RFC: Support for future compilers in base

Jeremy Huddleston Sequoia jeremyhu at macports.org
Fri Feb 15 13:29:57 PST 2013


On Feb 15, 2013, at 1:06 PM, Sean Farley <sean at macports.org> wrote:

> 
> Jeremy Huddleston Sequoia writes:
> 
>> On Feb 15, 2013, at 12:18 PM, Sean Farley <sean at macports.org> wrote:
>> 
>>> 
>>> Rainer Müller writes:
>>> 
>>>> On 2013-02-15 09:10, Jeremy Huddleston Sequoia wrote:
>>>>> I'd like to update base trunk such that future versions of clang, dragonegg, and gcc "just work", so we don't need to wait for newer versions of base to depend on newer compilers.
>>>>> 
>>>>> I've taken a first pass at portconfigure.tcl and here is a patch.  Comments?  Concerns?
>>>> 
>>>> Fine with me.
>>>> 
>>>> This change makes sense as the features supported by the gcc and clang
>>>> compilers shipped in ports are almost homogenous at the moment; in the
>>>> past there were differences as not all gcc4* shipped gfortran or gcj.
>>>> However, I don't expect the situation to change in the near future.
>>> 
>>> Clang doesn't provide fortran but all gcc ports do.

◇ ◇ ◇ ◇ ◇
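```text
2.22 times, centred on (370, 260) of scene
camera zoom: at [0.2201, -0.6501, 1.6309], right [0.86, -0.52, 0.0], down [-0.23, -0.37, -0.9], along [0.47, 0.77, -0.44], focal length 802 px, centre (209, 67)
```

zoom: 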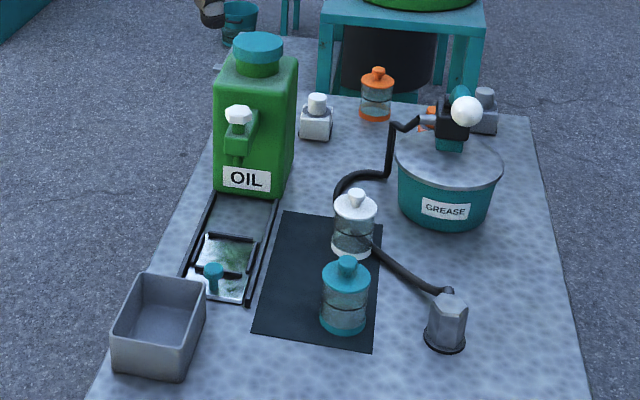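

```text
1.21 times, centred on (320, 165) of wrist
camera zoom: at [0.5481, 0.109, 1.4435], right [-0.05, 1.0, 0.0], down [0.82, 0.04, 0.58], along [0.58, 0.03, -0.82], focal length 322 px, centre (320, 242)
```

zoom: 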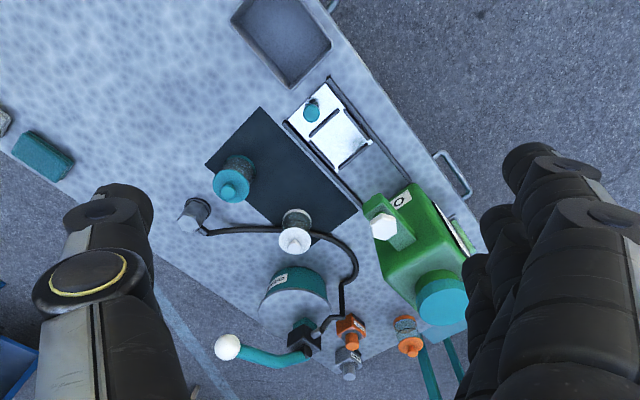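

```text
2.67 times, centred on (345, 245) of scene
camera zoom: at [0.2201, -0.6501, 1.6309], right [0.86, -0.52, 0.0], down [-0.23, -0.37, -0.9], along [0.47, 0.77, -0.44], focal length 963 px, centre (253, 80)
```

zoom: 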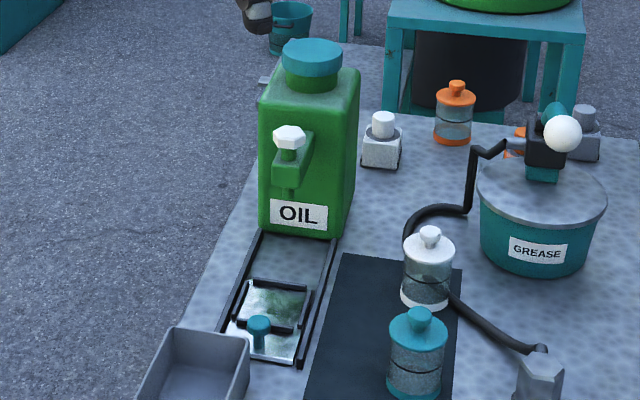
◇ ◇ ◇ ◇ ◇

How is that almost
>>> homogenous?
>> 
>> Did you actually look at the patch?  It doesn't treat clang the same as it does gcc.  It treats all gcc versions the same as all other gcc versions; it treats all clang versions the same as all other clang versions; and it treats all dragonegg versions the same as it treats all other dragonegg versions...
> 
> To be honest, Jeremy, the patch is a bad hack, at best. It relies on the
> compiler name and does horrible regex matching.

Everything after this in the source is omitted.